Mentoring sessions with artist Mikhail Karikis

HOME is giving  four artists from the North West the opportunity for a 45 mins mentoring session with award winning artist Mikhail Karikis.

The mentoring sessions will take place at HOME on Sun 1 Dec, so please ensure you can be available this day.

Most beneficial to artists who work with film, sound making, socially engaged or co-created practices.

Karikis’ solo exhibition Songs for the Storm to Come is a major new work presented in HOME’s ground floor gallery from Sat 12 Oct 2024 to Sun 5 Jan 2025.

To apply please use our online form to send 100 words (max) on your practice and how a session with Karikis would impact your practice.

Songs for the Storm to Come is a multi-screen film and sound installation. It focuses on collective and individual responses to the impending transformations of the UK as forecast by climate change scientists. Powerfully evocative, the work searches for ways to activate our trust in what might be possible to create hopeful shared futures.
Continuing his practice of collaboration with communities, Karikis worked with members of Manchester based SHE cooperative choir for women and non-binary people, and with sound researchers from the School of Digital Arts at Manchester Metropolitan University. In Songs for the Storm to Come, the choir members observe maps sourced from climate modelling data, showing Britain’s transformed geography for 2050 as a result of rising sea levels. They reflect on the radical social and political changes required, and call for the power to bring us together to form communities in the face of these changes.
In the work, the group imagine and articulate possible alternatives following the ‘deep listening’ workshop methods of queer composer Pauline Oliveros, guided by Karikis. Songs for the Storm to Come engages with the urgency of climate change by embracing science, personal and collective perspectives, emotional resonance, practical and speculative thinking.

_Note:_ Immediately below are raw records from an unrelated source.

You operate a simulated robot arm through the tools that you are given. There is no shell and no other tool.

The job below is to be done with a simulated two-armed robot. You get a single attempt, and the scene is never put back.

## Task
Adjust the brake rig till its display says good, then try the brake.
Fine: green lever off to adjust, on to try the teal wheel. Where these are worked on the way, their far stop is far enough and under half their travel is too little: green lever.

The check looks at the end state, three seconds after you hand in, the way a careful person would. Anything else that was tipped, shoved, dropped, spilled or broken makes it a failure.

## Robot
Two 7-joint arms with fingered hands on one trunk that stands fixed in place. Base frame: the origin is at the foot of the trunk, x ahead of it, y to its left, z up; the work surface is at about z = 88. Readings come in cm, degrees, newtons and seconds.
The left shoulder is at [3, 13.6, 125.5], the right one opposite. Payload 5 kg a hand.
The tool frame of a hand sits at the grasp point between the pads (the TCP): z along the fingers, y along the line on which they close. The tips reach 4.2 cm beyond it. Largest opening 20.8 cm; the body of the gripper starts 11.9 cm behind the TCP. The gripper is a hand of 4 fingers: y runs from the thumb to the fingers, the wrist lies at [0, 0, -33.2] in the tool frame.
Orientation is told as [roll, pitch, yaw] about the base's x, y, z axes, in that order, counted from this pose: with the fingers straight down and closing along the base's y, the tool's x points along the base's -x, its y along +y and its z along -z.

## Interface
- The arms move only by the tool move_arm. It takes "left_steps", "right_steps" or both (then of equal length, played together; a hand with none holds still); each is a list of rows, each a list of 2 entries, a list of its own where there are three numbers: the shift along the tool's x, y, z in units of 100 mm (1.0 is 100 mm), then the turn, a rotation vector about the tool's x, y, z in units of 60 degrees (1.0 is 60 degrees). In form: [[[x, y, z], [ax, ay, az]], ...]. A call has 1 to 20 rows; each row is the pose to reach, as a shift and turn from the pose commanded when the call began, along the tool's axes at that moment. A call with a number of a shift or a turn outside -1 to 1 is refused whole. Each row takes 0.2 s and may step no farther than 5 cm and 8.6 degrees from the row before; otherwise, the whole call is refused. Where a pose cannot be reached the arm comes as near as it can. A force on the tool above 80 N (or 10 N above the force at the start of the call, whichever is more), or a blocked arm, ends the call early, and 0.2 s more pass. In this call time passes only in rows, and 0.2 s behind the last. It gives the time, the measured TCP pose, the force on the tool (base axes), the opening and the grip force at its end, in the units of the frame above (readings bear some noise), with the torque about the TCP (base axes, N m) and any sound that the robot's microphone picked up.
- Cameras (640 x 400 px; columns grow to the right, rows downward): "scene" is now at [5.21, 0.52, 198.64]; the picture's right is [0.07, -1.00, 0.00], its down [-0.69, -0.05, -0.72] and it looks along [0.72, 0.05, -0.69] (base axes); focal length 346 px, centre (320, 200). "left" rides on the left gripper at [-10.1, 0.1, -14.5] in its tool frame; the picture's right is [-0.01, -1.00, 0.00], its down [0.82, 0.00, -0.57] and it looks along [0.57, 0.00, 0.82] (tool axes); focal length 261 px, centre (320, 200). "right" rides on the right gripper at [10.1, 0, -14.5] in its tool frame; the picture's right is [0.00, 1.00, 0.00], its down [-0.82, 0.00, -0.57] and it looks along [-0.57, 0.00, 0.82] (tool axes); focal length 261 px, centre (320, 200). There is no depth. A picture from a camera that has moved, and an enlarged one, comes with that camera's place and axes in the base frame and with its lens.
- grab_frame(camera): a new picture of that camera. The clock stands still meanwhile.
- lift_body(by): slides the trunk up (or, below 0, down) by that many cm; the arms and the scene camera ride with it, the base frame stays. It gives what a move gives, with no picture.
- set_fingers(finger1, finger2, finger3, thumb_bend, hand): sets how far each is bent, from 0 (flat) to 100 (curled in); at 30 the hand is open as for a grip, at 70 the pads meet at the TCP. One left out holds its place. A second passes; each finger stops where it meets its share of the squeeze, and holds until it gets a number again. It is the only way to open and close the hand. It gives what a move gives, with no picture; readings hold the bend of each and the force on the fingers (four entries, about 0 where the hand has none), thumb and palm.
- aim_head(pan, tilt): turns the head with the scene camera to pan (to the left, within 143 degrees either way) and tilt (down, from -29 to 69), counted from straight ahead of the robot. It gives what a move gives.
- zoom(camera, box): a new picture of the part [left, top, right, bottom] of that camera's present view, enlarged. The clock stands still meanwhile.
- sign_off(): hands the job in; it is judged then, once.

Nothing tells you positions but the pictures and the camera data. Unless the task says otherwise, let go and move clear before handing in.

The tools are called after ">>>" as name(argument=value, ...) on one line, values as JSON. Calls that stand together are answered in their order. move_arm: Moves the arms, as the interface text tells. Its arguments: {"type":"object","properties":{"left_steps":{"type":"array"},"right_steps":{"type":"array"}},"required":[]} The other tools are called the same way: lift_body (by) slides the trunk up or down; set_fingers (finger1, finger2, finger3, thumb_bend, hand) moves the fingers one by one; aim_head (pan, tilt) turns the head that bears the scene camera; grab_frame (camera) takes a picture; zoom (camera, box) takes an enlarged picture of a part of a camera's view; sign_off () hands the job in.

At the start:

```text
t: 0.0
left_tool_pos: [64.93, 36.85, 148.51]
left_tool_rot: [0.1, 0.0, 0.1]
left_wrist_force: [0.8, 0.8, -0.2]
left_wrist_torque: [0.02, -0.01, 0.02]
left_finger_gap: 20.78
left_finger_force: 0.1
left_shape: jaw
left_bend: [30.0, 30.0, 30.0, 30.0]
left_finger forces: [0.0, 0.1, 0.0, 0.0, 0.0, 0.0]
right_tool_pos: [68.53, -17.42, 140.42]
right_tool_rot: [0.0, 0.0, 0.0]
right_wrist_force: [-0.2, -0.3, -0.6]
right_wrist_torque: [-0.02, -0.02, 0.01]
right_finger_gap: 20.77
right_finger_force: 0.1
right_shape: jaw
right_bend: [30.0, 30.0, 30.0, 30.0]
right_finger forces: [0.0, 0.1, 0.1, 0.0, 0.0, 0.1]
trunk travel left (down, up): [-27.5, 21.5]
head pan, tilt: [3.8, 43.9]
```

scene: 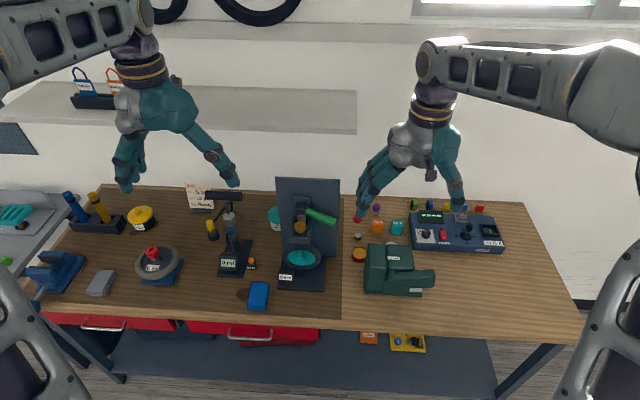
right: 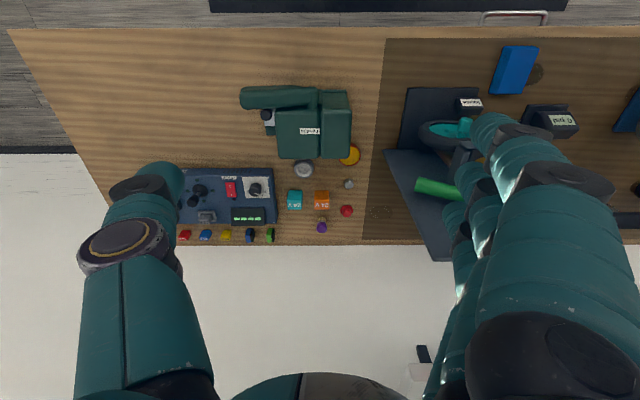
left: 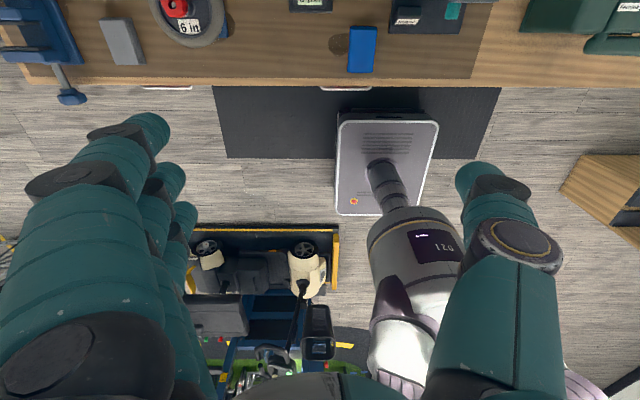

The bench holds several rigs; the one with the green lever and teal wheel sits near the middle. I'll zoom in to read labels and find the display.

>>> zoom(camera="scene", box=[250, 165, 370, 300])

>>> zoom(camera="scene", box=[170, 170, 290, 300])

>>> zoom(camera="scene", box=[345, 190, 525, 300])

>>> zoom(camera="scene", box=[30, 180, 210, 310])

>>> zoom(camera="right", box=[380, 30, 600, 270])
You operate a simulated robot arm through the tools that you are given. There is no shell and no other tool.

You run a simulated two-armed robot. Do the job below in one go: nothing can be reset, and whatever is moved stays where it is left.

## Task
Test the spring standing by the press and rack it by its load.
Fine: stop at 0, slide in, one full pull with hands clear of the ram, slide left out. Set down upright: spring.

Mikhail Karikis is a Greek/British artist based in London and Lisbon. His work in moving image, sound, performance and other media is exhibited in leading contemporary art biennials, museums and film festivals internationally. Through collaborations with individuals and/or communities located beyond the circles of contemporary art and (in recent years) with children, teenagers, young adults and people with disabilities, Karikis develops socially embedded projects that prompt an activist imaginary and rouse the potential to imagine possible or desired futures of self-determination and potency. Centering on listening as an artistic strategy and focusing on themes of social and environmental justice, his projects highlight alternative modes of human action and solidarity, while nurturing critical attention, dignity and tenderness.

In his most recent work for the stage, ‘Universe of Solutions’, he was artistic director for UNESCO’s Creative Cities Network inaugural cultural event for which he collaborated with 150 young people. Solo presentations include Sounds of a Revolution, Calouste Gulbenkian Foundation, Lisbon, PT (2024); Voices, Communities, Ecologies, Cukrarna Centre for Contemporary Art, Ljubljana, SO (2024); Because We Are Together (2023), National Museum of Contemporary Art, Athens GR; Ferocious Love, Tate Liverpool (2020); For Many Voices, Middlesbrough Institute of Modern Art (MIMA), UK (2019-20); Children of Unquiet, TATE St Ives, UK (2019-20); I Hear You, De la Warr Pavilion, UK (2019-20); Mikhail Karikis, MORI Art Museum, Tokyo, JP (2019); No Ordinary Protest, Whitechapel Gallery, London, UK (2018); Ain’t Got No Fear, Turku Art Museum, FI (2018); The Chalk Factory, Aarhus 2017 European Capital of Culture, DK (2017) and Love Is the Institution of Revolution, Casino Luxembourg Forum d’art Contemporain, LU (2017).

Group exhibitions include 54th Venice Biennale, (2011), IT; Manifesta 9, Ghenk, (2012); 19th Biennale of Sydney, (2014); Kochi-Muziris Biennale, IN, (2016); Media City Seoul, KR (2015); British Art Show 8 (2016-7); 2nd Riga International Biennale of Contemporary Art, LV (2020), 2nd Saitama Triennale (2024), JP and others.

Karikis’s creative endeavours include music performances at Royal Opera House Covent Garden and Barbican Theatre, and musical collaborations with Björk, DJ Spooky and the Belgian record label Sub Rosa.